In operation, two single phase lines of current are distributed among three output lines of power from the phase converter. To calculate what input power is needed, the square root of three (1.732) is used as a multiplier of the three phase current value found on the motor data plate. The resulting value is the amount of power, expressed in amps, required at the input side of phase converter.
Here’s a simple example of the equation:
You’re preparing to drive a three phase low-horsepower motor rated at 10 amps.
Single phase to 3 phase power calculation input requirement = The square root of 3 (1.732) x 10 amps
= 1.732 x 10 amps
= 17.32 Amps
Single phase power input in this instance is 17.32 Amps
This has been taken directly from: North America Phase Converters web page.
Jraef is right.
How to calculate three phase to single phase power
It’s relatively simple to make 3 phase power calculations.

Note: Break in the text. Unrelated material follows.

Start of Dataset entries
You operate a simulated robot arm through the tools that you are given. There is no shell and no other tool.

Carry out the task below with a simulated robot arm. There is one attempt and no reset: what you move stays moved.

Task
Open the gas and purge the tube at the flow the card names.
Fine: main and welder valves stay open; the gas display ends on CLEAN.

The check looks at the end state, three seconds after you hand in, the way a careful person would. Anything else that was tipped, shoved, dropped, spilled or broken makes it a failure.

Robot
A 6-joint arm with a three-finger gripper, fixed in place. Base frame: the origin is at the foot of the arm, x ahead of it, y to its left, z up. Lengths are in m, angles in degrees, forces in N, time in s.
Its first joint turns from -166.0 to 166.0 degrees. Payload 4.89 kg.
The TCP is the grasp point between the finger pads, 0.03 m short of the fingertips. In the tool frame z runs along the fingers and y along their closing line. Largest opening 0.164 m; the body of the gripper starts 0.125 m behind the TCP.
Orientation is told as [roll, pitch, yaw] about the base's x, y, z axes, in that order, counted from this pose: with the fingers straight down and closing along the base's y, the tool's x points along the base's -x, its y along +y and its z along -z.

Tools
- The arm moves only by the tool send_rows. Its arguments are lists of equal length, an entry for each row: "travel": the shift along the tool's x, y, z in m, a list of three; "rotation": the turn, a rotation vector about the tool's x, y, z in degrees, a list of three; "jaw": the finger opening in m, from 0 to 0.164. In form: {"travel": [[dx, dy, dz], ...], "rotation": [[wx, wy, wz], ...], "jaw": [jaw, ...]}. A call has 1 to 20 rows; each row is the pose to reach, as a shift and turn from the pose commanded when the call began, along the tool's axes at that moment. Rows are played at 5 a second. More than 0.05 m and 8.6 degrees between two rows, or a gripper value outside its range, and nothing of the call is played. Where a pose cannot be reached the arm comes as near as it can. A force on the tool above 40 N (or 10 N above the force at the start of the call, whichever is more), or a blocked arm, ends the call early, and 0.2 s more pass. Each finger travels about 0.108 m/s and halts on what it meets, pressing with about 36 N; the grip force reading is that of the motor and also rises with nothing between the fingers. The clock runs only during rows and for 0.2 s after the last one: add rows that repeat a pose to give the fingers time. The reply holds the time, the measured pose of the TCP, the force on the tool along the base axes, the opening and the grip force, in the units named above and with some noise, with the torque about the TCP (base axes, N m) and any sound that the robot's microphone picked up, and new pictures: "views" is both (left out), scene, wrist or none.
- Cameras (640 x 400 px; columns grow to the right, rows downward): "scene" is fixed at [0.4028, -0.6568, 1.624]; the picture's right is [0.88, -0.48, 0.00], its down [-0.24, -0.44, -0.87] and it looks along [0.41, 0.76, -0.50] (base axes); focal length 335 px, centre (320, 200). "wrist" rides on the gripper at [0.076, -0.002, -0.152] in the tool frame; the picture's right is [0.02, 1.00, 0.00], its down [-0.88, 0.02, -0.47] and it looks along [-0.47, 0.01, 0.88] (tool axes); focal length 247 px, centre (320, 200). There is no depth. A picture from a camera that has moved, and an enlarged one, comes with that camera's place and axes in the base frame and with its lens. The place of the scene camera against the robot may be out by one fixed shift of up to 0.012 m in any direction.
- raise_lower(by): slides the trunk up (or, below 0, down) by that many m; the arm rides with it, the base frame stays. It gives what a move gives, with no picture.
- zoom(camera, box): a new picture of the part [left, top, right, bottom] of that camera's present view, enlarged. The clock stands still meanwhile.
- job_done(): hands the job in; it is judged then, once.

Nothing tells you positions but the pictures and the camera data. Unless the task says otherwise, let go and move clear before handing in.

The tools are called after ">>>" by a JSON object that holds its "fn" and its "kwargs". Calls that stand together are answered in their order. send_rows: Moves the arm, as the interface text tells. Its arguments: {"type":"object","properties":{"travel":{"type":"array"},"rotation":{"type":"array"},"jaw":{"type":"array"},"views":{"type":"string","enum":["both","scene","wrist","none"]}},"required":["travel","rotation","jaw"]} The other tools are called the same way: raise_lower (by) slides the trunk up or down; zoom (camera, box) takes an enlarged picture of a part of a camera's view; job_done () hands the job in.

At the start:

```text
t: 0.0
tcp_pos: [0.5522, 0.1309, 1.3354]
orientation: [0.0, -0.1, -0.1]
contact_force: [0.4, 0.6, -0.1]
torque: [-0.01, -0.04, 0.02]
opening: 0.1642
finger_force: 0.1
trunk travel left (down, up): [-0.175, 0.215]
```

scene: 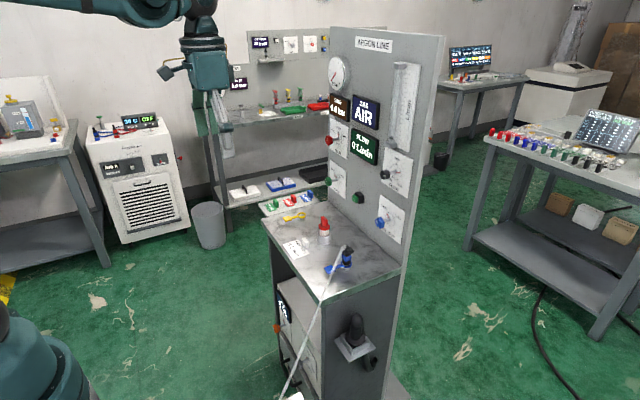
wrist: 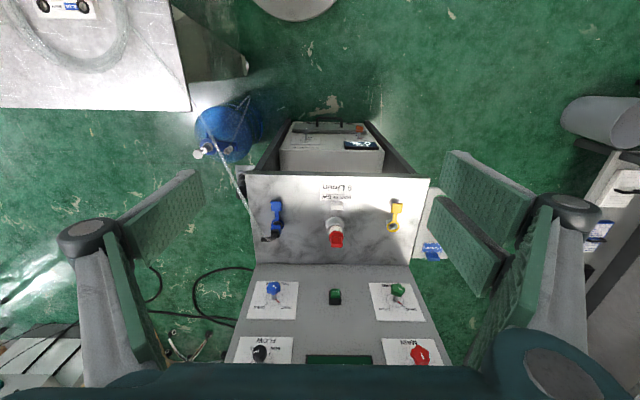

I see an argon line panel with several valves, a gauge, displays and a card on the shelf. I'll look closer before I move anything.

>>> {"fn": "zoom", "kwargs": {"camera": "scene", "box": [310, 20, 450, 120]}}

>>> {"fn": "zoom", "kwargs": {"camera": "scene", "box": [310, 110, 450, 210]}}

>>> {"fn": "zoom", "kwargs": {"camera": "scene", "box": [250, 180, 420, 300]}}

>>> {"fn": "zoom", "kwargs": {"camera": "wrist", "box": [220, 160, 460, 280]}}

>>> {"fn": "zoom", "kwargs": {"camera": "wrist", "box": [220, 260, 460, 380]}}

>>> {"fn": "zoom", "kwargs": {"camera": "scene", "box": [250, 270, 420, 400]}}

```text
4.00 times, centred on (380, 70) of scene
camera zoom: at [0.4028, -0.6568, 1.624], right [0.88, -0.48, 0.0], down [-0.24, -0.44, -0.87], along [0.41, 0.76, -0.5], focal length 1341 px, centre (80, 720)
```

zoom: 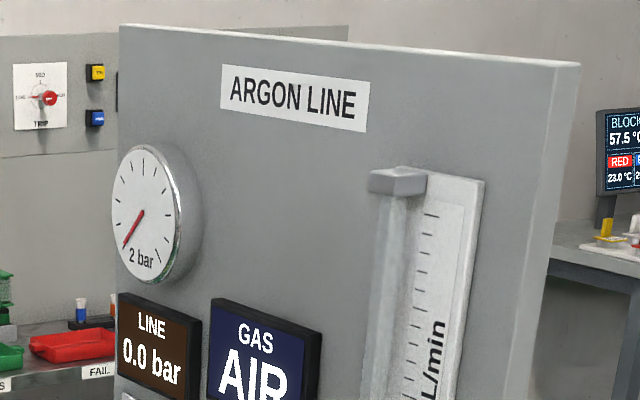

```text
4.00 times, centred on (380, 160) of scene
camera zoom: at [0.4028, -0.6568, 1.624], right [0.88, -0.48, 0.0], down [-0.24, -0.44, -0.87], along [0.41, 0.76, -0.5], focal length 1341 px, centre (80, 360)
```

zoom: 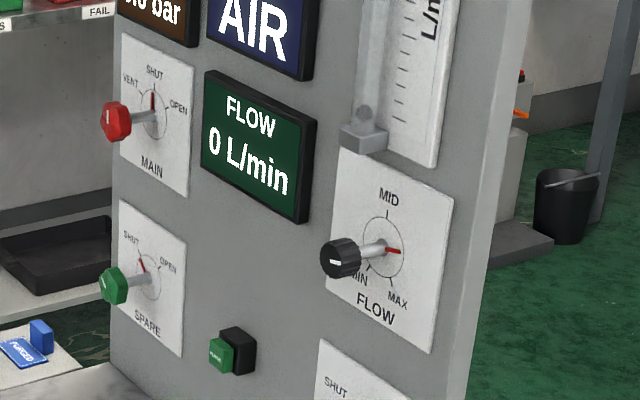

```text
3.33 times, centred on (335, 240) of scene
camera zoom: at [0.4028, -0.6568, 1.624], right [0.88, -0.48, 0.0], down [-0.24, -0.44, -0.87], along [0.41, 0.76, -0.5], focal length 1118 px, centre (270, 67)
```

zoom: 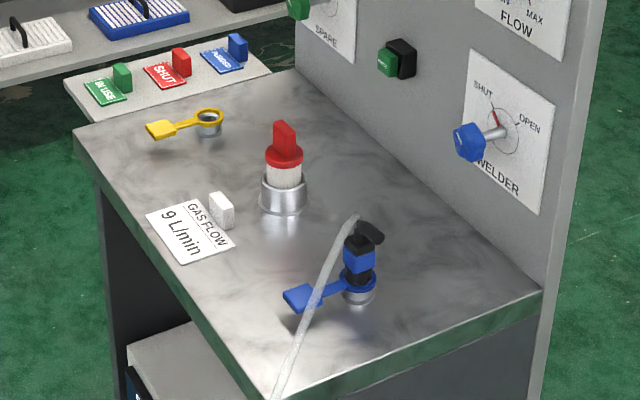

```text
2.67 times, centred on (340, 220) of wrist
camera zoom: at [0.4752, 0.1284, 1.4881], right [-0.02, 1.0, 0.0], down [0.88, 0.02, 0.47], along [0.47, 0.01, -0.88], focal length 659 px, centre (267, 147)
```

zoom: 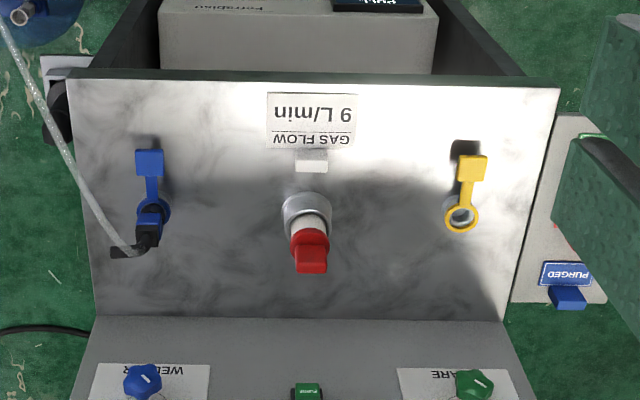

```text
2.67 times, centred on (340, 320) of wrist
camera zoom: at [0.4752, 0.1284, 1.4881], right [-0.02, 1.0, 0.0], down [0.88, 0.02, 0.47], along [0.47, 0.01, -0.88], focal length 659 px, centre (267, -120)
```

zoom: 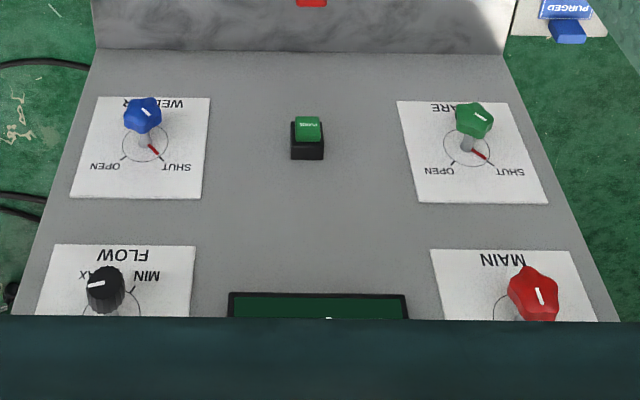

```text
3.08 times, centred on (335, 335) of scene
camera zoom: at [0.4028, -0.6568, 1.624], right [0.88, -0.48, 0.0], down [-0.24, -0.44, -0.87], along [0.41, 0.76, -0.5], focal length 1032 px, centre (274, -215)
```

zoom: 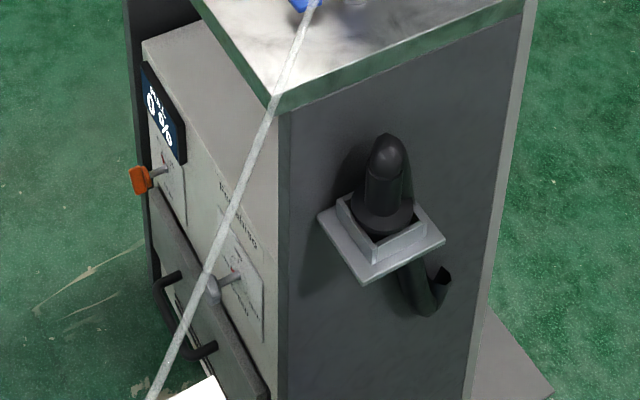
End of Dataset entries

In operation, two single phase lines of current are distributed among three output lines of power from the phase converter. To calculate what input power is needed, the square root of three (1.732) is used as a multiplier of the three phase current value found on the motor data plate. The resulting value is the amount of power, expressed in amps, required at the input side of phase converter.
Here’s a simple example of the equation:
You’re preparing to drive a three phase low-horsepower motor rated at 10 amps.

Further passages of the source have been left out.